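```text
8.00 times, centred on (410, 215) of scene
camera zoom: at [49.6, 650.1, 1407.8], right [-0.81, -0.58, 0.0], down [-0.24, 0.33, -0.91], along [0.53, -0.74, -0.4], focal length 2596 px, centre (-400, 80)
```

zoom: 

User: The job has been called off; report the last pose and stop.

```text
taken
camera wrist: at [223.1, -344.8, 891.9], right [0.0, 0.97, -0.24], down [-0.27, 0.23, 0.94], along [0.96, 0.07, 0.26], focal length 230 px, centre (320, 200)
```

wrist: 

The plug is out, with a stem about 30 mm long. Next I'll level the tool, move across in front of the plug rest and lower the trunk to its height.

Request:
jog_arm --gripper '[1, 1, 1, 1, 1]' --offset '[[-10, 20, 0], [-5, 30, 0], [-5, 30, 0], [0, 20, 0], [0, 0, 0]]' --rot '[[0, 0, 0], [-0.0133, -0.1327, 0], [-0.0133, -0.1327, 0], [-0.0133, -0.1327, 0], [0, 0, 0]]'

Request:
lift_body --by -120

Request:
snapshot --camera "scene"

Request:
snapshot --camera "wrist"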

Extracted text:
No revenues were generated, and no material costs were incurred prior to the transfer. The only significant transaction in the period was the hive up of assets to Trident Maritime Systems UK Limited.
The Company is reporting under FRS 102 and has taken advantage of the reduced disclosure framework allowed under this standard.
Principal risks and uncertainties
Given the transfer of the trade and assets on 1st January, the Company considers risk and uncertainty faced by the business as minimal. Key considerations include:
Ongoing compliance with legal filing obligations to maintain current status,
Managing any minimal ongoing costs (e.g., confirmation statement filing fees),
Ensuring appropriate governance and director responsibilities are maintained.
Where risk or uncertainty is identified, these are addressed and dealt with. The Company maintains a high level of transparency and accountability of the Company operations to the Board of Directors.
Directors' duties under s172(1)
The directors of the Company must act in accordance with a set of general duties. These duties are detailed in section 172 of the UK Companies Act 2006 and include a duty to promote the success of the Company for the benefit of its members as a whole.
The directors fulfil these duties through engagement with shareholder and regulators and these are detailed as follows:
Regulators
We engage with regulators via meetings, audits and reports. Through engagement we are able to ensure we continue to meet the high standards expected by regulators.
Shareholders
The Company makes distributions to their shareholders by the use of dividend payments at the discretion of the ultimate parent company.
D Hyde
Director
7 May 2025
AISH TECHNOLOGIES LIMITED
DIRECTORS' REPORT
FOR THE YEAR ENDED 31 DECEMBER 2024
- 3 -
The directors present their annual report and financial statements for the year ended 31 December 2024.
Principal activities
On 1st January 2024 the trade and assets of the company were transferred to Trident Maritime Systems UK Limited, this rendered Aish Technologies Limited effectively dormant from this date.
Results and dividends
The results for the year are set out on page 9.
Directors
The directors who held office during the year and up to the date of signature of the financial statements were as follows:
D Hyde
Mr R D Elkington
(Resigned 31 January 2024)
M Bornak
A Mitchell
Qualifying third party indemnity provisions
The Company has entered into indemnity deeds with all its current Directors containing qualifying third party indemnity provisions, as defined in Section 234 of the Companies Act 2006, under which the Company has agreed to indemnify each Director in respect of certain liabilities, which may be attached to them as Directors of the Company or any of its subsidiaries.
All such indemnity provisions are in force during the year and as at the date of this Directors’ Report.
Auditor
In accordance with the company's articles, a resolution proposing that Azets Audit Services be reappointed as auditor of the company will be put at a General Meeting.

Tasks:
a - In the extracted text, find "The Company is" and reproduce everything up to and including "responsibilities are maintained.".
b - Supply the part of the extracted text that comes after its last sentence.

Per-task outputs:
a -
The Company is reporting under FRS 102 and has taken advantage of the reduced disclosure framework allowed under this standard.
Principal risks and uncertainties
Given the transfer of the trade and assets on 1st January, the Company considers risk and uncertainty faced by the business as minimal. Key considerations include:
Ongoing compliance with legal filing obligations to maintain current status,
Managing any minimal ongoing costs (e.g., confirmation statement filing fees),
Ensuring appropriate governance and director responsibilities are maintained.

b -
Directors’ confirmations
In the case of each director in office at the date the directors’ report is approved:
so far as the director is aware, there is no relevant audit information of which the company’s auditors are unaware; and
they have taken all the steps that they ought to have taken as a director in order to make themselves aware of any relevant audit information and to establish that the company’s auditors are aware of that information.
On behalf of the board
D Hyde
Director
7 May 2025
AISH TECHNOLOGIES LIMITED
STATEMENT OF DIRECTORS' RESPONSIBILITIES IN RESPECT OF THE FINANCIAL STATEMENTS
FOR THE YEAR ENDED 31 DECEMBER 2024
- 4 -
The directors are responsible for preparing the Annual Report and the financial statements in accordance with applicable law and regulation.
Company law requires the directors to prepare financial statements for each financial year. Under that law the directors have prepared the financial statements in accordance with United Kingdom Generally Accepted Accounting Practice (United Kingdom Accounting Standards, comprising FRS 102 “The Financial Reporting Standard applicable in the UK and Republic of Ireland”, and applicable law).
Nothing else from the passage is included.